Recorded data
++++++++++++++++++++
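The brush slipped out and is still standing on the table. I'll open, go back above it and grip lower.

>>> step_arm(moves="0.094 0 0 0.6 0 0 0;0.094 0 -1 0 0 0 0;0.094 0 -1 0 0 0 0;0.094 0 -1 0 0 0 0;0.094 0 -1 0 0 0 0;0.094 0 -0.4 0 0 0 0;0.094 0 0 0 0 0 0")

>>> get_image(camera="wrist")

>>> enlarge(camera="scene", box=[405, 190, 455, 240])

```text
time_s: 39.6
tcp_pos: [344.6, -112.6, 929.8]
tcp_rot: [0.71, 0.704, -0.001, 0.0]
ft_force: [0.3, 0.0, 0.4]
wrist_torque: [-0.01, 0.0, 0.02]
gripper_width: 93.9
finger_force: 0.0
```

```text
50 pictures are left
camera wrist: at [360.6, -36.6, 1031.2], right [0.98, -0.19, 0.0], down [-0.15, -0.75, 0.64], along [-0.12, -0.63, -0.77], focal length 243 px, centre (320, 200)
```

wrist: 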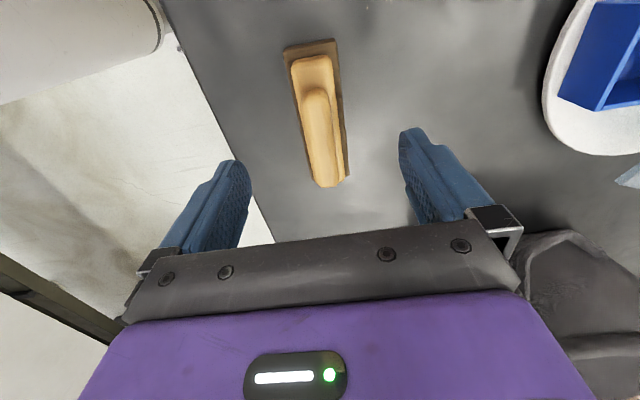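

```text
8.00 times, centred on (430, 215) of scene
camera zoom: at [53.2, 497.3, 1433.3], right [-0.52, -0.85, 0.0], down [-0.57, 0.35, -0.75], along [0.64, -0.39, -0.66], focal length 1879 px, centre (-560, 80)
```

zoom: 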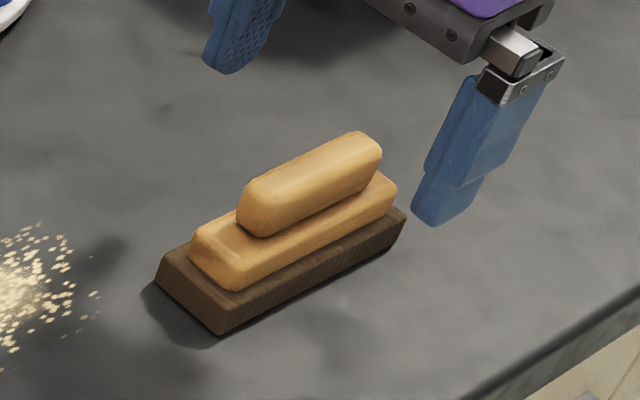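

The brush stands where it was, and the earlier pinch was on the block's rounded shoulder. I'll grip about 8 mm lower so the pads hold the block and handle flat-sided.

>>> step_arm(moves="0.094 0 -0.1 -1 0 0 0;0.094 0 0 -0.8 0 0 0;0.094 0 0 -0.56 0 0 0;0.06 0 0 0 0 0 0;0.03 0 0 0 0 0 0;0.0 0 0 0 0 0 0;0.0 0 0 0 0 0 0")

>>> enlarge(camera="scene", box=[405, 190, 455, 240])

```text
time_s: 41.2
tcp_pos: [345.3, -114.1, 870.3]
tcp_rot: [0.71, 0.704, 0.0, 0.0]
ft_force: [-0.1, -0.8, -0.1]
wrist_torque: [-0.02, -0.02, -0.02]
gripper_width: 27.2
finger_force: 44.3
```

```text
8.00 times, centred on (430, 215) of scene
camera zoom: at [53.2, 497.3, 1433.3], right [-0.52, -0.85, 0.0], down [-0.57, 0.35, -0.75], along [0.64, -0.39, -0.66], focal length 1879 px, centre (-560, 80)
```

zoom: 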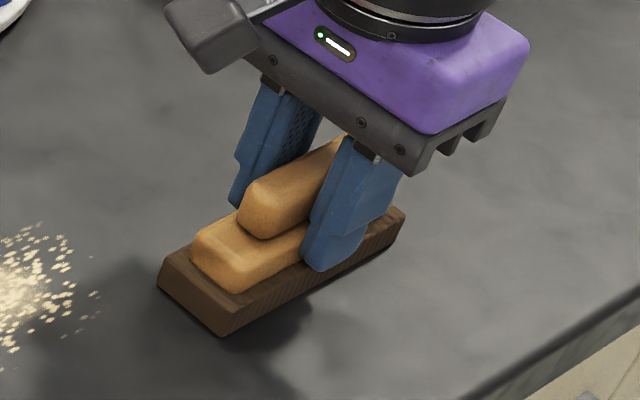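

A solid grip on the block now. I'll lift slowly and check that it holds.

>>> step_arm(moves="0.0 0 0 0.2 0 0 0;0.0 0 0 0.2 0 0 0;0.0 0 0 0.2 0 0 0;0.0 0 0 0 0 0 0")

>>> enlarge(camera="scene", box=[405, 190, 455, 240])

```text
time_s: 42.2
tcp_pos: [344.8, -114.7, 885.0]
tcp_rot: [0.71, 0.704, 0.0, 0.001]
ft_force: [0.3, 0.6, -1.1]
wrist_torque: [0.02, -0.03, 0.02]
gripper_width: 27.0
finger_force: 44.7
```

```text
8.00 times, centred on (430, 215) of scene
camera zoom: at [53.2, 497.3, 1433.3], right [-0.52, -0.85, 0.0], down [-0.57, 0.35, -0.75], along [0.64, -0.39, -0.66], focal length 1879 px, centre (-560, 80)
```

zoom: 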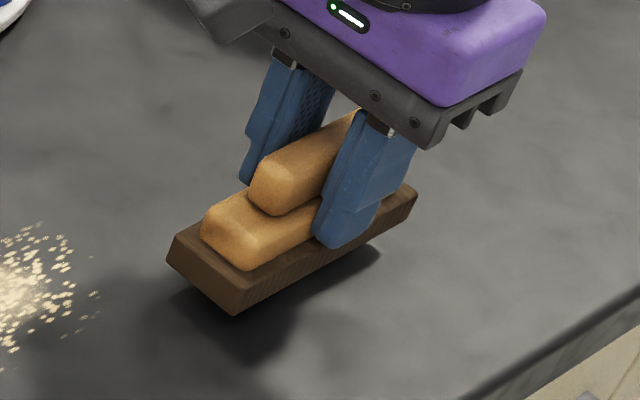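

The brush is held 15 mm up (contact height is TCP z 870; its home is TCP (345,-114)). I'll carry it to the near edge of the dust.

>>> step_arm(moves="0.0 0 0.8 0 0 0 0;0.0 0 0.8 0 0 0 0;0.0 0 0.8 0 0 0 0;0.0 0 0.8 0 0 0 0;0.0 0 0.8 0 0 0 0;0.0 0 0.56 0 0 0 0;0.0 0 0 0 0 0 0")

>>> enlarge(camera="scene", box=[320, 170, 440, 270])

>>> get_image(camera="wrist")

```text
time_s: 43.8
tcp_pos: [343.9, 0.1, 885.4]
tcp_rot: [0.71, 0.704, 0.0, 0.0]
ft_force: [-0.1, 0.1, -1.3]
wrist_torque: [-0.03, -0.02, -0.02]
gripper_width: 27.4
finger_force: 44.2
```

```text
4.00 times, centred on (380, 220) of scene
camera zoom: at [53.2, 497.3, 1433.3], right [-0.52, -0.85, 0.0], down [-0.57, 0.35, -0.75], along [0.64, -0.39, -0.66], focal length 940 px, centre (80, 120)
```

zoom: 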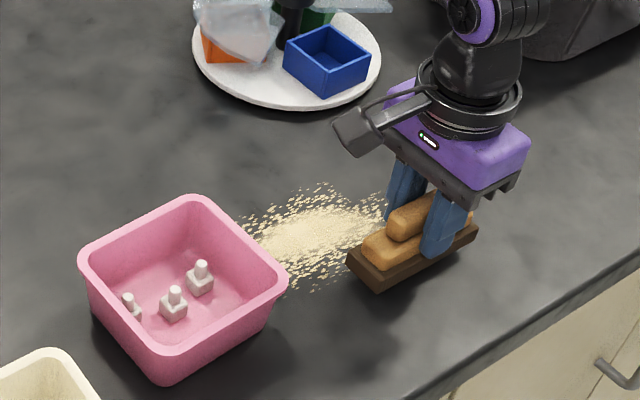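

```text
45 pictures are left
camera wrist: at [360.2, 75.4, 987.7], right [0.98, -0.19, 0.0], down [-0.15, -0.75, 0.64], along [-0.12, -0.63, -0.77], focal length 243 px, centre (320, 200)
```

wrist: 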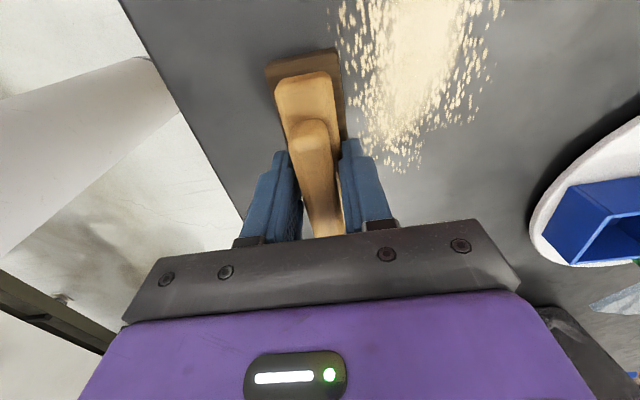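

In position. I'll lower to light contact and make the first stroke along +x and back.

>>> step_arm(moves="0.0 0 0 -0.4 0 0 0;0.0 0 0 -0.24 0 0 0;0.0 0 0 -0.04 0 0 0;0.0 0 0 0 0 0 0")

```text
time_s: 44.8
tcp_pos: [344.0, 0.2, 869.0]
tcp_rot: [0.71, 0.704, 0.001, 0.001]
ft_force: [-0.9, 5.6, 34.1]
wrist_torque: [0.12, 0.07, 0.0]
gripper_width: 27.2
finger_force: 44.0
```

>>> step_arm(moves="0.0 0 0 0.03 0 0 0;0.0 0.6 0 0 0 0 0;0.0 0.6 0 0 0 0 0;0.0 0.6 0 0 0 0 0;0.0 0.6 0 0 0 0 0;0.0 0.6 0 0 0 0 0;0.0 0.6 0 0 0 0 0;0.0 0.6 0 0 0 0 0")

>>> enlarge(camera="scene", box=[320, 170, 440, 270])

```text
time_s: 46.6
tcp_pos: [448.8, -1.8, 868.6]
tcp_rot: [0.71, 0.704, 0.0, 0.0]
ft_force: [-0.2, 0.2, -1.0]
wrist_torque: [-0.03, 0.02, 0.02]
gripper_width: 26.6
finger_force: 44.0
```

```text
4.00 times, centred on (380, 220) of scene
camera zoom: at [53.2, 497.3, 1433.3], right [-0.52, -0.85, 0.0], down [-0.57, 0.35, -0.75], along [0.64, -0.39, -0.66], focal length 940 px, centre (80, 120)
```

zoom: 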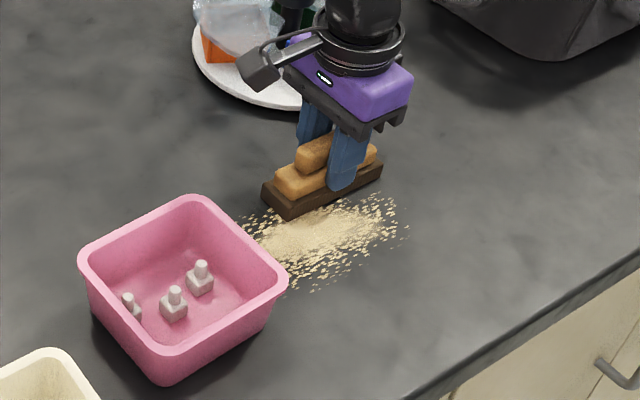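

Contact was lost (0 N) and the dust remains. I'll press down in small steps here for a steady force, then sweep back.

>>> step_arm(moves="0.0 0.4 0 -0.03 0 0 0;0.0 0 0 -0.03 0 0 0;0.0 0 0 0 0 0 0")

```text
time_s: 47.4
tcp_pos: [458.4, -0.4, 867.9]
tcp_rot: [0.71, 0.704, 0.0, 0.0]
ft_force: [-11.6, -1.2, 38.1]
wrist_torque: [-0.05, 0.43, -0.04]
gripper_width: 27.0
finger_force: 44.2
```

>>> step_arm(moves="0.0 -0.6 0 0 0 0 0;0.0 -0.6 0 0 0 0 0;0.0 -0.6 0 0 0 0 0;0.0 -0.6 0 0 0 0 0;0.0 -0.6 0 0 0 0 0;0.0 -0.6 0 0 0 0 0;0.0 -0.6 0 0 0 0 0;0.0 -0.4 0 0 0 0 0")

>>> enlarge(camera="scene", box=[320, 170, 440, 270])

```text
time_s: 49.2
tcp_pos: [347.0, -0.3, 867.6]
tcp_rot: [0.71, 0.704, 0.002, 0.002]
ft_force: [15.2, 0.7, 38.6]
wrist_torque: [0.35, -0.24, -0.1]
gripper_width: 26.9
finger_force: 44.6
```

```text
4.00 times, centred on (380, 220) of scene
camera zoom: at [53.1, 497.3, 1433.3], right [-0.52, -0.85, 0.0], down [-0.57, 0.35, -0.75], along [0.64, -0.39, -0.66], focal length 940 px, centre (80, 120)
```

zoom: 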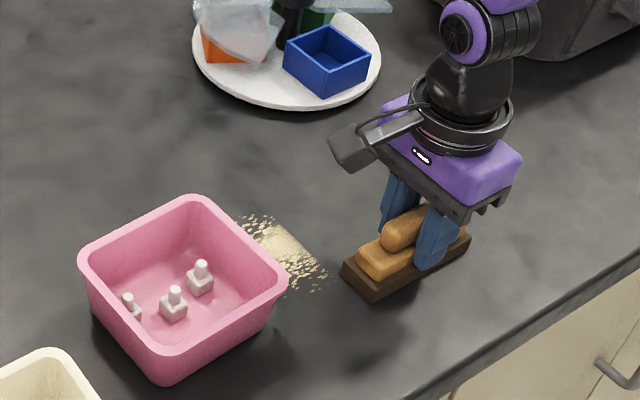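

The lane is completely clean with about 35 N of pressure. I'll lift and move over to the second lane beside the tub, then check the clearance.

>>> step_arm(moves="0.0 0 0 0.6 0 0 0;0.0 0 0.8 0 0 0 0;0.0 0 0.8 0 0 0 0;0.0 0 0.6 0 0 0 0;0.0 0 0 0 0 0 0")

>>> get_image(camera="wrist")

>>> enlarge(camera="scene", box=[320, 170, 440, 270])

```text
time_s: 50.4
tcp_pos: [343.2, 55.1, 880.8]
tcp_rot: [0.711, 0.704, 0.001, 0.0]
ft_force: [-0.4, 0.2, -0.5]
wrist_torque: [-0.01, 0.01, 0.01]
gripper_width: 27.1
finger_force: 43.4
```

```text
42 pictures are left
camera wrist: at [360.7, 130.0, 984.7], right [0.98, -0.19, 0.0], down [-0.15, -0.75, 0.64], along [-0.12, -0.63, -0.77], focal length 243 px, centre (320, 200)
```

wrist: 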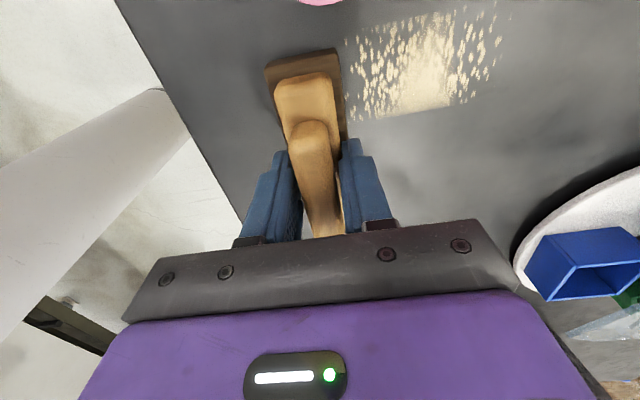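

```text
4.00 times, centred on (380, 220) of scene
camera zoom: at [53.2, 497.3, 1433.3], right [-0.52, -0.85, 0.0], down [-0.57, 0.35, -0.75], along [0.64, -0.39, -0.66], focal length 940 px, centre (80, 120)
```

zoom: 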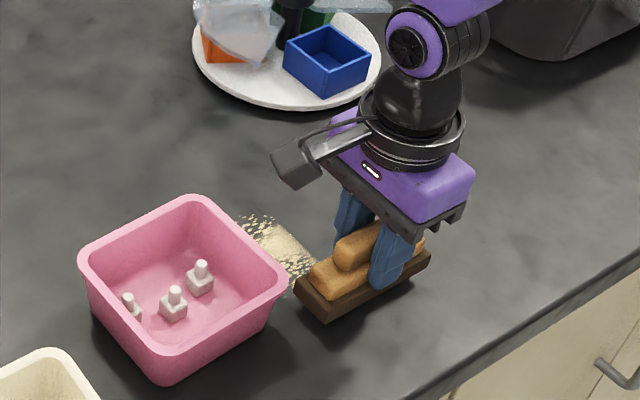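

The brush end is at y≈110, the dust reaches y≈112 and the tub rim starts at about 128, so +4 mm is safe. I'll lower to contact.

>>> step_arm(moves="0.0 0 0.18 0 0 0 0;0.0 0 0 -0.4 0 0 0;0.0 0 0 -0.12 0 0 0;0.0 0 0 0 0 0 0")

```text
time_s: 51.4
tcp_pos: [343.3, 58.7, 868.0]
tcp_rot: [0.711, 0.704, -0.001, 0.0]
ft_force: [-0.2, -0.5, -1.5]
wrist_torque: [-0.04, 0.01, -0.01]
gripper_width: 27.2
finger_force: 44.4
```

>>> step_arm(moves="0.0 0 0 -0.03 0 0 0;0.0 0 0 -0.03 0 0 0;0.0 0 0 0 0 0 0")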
++++++++++++++++++++
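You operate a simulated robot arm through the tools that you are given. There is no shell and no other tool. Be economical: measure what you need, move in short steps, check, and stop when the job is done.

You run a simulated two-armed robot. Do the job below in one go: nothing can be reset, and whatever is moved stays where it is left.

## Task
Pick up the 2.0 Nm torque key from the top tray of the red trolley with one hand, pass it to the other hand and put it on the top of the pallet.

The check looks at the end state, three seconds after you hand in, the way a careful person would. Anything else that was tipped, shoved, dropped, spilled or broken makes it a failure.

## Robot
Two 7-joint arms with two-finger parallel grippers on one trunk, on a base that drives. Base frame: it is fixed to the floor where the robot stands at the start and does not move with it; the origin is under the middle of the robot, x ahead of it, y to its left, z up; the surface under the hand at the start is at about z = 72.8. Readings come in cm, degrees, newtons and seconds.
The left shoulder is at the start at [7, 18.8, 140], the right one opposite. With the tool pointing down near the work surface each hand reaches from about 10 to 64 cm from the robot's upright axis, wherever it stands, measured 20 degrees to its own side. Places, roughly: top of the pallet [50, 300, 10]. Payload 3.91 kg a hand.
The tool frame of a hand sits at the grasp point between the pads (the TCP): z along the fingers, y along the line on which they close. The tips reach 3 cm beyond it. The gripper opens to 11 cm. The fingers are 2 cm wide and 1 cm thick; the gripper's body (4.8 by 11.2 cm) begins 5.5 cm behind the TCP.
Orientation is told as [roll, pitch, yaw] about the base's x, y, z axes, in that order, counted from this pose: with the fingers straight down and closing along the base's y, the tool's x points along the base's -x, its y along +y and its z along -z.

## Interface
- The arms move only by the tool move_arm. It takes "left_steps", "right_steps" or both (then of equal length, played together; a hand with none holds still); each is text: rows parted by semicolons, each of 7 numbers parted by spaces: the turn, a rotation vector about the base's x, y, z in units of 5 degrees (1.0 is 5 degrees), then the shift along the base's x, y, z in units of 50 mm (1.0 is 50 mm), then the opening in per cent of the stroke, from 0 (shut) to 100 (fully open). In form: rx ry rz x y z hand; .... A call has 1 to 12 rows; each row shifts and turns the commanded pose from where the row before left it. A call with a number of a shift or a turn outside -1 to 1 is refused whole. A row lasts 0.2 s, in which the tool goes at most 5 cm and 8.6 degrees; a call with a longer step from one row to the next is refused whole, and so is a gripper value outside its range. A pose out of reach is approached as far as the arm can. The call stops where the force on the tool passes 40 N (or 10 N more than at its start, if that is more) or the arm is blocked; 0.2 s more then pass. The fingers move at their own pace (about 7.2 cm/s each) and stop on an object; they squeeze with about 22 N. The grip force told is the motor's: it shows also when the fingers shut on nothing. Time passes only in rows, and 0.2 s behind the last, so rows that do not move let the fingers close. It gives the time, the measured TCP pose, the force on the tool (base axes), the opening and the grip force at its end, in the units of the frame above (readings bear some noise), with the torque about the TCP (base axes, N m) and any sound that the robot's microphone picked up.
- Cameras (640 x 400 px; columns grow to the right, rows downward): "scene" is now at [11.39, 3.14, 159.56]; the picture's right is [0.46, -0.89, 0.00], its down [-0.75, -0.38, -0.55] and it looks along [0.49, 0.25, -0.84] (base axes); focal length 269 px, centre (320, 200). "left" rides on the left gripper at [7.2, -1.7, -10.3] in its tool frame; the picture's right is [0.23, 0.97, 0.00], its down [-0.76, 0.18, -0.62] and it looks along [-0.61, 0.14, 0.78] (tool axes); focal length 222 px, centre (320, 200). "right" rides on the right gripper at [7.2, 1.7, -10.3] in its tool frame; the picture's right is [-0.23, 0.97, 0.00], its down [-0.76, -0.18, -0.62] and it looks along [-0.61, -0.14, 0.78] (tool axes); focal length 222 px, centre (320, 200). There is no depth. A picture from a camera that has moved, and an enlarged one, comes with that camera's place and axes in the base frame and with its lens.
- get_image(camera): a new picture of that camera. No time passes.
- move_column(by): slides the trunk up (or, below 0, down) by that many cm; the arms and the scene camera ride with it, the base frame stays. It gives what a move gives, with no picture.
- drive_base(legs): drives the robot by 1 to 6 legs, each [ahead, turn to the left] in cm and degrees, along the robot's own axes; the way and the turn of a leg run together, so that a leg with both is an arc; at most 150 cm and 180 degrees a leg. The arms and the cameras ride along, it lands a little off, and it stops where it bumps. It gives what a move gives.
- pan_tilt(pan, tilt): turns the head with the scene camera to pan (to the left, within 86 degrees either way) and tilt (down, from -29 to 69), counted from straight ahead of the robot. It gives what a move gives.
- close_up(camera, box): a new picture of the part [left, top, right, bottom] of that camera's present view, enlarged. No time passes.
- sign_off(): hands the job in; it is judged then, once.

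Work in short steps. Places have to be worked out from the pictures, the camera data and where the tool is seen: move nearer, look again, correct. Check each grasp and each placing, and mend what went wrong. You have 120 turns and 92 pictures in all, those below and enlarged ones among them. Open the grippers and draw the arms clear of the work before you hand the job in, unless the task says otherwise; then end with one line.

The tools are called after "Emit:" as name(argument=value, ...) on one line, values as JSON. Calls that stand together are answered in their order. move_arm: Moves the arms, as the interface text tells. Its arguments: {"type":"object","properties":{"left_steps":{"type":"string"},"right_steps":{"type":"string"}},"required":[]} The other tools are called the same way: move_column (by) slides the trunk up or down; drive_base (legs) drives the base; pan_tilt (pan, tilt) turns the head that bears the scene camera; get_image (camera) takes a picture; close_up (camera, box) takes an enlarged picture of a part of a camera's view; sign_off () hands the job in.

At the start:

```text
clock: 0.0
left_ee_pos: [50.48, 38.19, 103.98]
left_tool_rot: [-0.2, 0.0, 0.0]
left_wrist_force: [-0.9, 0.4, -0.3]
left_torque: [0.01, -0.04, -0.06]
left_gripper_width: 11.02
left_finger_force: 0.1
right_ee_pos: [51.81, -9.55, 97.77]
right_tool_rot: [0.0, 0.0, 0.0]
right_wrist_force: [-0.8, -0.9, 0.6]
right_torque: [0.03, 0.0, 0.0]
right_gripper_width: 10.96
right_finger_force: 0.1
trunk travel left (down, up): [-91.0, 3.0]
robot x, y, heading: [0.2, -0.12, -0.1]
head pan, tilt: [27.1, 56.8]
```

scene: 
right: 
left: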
++++++++++++++++++++
## YOUR OBJECTIVE:
Look back at the entries above and repeat, unchanged, every line from the line holding "- move_column(by): slides" through the line holding "Work in short".

## EXERCISE ANSWER:
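- move_column(by): slides the trunk up (or, below 0, down) by that many cm; the arms and the scene camera ride with it, the base frame stays. It gives what a move gives, with no picture.
- drive_base(legs): drives the robot by 1 to 6 legs, each [ahead, turn to the left] in cm and degrees, along the robot's own axes; the way and the turn of a leg run together, so that a leg with both is an arc; at most 150 cm and 180 degrees a leg. The arms and the cameras ride along, it lands a little off, and it stops where it bumps. It gives what a move gives.
- pan_tilt(pan, tilt): turns the head with the scene camera to pan (to the left, within 86 degrees either way) and tilt (down, from -29 to 69), counted from straight ahead of the robot. It gives what a move gives.
- close_up(camera, box): a new picture of the part [left, top, right, bottom] of that camera's present view, enlarged. No time passes.
- sign_off(): hands the job in; it is judged then, once.

Work in short steps. Places have to be worked out from the pictures, the camera data and where the tool is seen: move nearer, look again, correct. Check each grasp and each placing, and mend what went wrong. You have 120 turns and 92 pictures in all, those below and enlarged ones among them. Open the grippers and draw the arms clear of the work before you hand the job in, unless the task says otherwise; then end with one line.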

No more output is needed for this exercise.